Networks of GP surgeries could receive financial incentives generated by employed pharmacists under a new long-term plan for the NHS.
‘The NHS Long-Term Plan’, published on 7 January 2019, revealed proposals to invest £4.5bn in attaching “expanded” multidisciplinary teams to “primary care networks” of neighbouring GP surgeries.
The networks, which are already running in parts of the country, cover 30,000–50,000 patients and will each employ a team of pharmacists, nurses, GPs and other healthcare professionals.
Under the ten-year plan, the networks would be able to take part in a “shared savings scheme” which would allow them to keep some of the savings made by medication reviews carried out by pharmacists.
Pharmacists will be expected to “undertake a range of medicine reviews, including educating patients on the correct use of inhalers” and support the “uptake of new smart inhalers”, the plan says.
According to the plan, pharmacists within the networks will be supported to “find and treat people with high-risk conditions”, such as high blood pressure, through NHS Health Check — a service offered to adults in England aged 40–74 years.
The plan has added that part of the funding for primary care networks “will be used to substantially expand the number of clinical pharmacists”.
The government has also pledged “to make greater use of community pharmacists’ skills and opportunities to engage patients, while also exploring further efficiencies through reform of reimbursement and wider supply arrangements”.

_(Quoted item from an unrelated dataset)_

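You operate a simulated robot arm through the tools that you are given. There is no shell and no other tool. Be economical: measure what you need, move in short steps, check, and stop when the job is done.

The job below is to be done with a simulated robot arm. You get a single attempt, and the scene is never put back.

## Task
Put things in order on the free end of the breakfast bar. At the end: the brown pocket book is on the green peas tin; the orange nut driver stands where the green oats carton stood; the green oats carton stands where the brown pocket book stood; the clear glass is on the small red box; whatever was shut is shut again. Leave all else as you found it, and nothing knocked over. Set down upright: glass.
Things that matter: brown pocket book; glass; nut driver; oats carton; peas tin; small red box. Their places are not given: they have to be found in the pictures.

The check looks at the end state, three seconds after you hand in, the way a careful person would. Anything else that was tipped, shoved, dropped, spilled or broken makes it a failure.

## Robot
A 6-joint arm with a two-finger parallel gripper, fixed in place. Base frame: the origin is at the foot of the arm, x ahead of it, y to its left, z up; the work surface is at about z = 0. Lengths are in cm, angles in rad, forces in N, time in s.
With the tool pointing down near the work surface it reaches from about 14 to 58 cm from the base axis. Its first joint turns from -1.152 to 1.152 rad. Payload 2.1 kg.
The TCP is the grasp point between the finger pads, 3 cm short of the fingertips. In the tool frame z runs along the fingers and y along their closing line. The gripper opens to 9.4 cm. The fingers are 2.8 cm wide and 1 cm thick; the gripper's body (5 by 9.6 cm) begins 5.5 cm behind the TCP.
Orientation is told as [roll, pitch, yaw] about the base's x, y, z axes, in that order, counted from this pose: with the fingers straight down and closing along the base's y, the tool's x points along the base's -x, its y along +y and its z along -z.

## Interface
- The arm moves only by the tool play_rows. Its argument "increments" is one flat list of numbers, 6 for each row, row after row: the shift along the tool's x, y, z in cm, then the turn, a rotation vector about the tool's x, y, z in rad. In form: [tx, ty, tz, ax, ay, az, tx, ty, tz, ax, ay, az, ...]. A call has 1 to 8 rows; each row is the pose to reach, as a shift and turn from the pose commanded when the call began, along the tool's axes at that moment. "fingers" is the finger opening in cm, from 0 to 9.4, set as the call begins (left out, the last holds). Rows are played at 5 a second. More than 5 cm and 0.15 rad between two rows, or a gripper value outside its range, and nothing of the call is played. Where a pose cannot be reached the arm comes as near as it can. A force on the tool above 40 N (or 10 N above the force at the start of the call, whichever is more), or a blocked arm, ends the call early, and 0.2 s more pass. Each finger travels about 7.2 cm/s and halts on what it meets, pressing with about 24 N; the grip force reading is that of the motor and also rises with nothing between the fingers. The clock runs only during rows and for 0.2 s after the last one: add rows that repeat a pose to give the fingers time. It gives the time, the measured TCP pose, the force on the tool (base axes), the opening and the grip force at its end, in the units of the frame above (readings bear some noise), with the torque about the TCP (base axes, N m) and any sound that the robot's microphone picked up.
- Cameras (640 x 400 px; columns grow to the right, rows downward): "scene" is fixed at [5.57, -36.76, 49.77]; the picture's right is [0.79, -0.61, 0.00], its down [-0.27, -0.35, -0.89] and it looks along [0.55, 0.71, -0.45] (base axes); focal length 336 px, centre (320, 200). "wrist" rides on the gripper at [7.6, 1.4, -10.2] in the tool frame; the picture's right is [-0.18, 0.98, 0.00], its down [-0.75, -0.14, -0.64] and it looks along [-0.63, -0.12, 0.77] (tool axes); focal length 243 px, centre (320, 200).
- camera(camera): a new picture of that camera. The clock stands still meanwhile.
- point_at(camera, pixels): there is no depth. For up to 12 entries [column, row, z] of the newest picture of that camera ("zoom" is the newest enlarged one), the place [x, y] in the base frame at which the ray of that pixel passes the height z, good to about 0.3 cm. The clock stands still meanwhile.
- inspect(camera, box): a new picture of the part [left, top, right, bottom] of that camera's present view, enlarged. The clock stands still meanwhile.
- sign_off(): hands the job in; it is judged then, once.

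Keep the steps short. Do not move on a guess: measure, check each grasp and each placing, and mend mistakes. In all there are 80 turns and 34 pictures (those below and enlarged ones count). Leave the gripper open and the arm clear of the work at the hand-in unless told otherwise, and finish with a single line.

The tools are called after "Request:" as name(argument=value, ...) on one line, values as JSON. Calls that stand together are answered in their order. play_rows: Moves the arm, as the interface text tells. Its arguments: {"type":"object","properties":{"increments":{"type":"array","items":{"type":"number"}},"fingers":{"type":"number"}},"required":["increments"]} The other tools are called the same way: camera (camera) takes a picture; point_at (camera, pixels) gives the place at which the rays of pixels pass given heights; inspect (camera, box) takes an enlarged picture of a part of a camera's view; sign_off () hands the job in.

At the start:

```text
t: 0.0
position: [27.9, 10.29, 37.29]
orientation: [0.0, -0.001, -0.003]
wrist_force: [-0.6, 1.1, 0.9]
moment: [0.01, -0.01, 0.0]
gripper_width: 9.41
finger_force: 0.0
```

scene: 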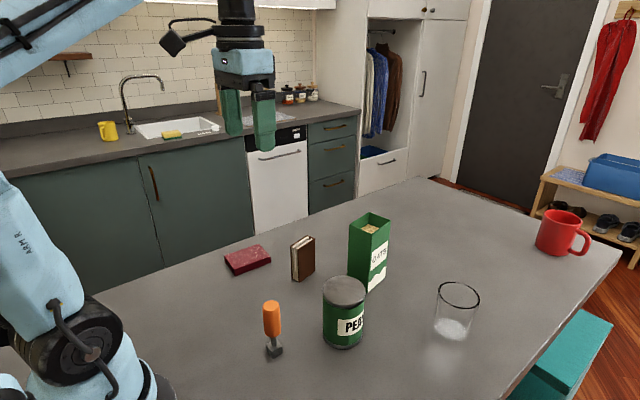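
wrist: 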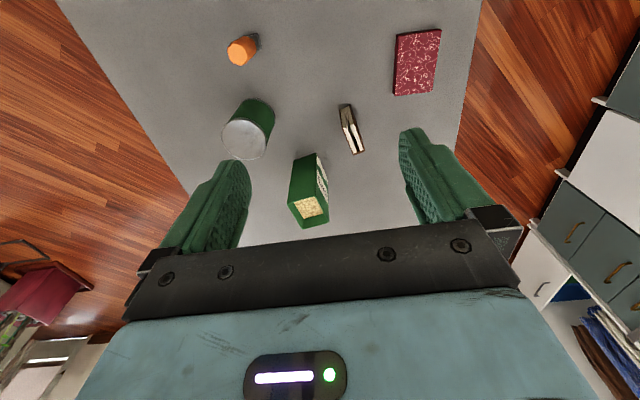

The document also revealed that from 2019, the NHS 111 phone service will refer patients on to community pharmacies where necessary across the country.
This would be part of an expansion of the Digital Minor Illness Referral Service, which is currently being piloted in the North East, Devon, East Midlands and London until 31 March 2019.
The NHS strategy also commits to offering NHS-funded smoking cessation services to all smokers admitted to hospital by 2023/2024 following a successful pilot in Manchester.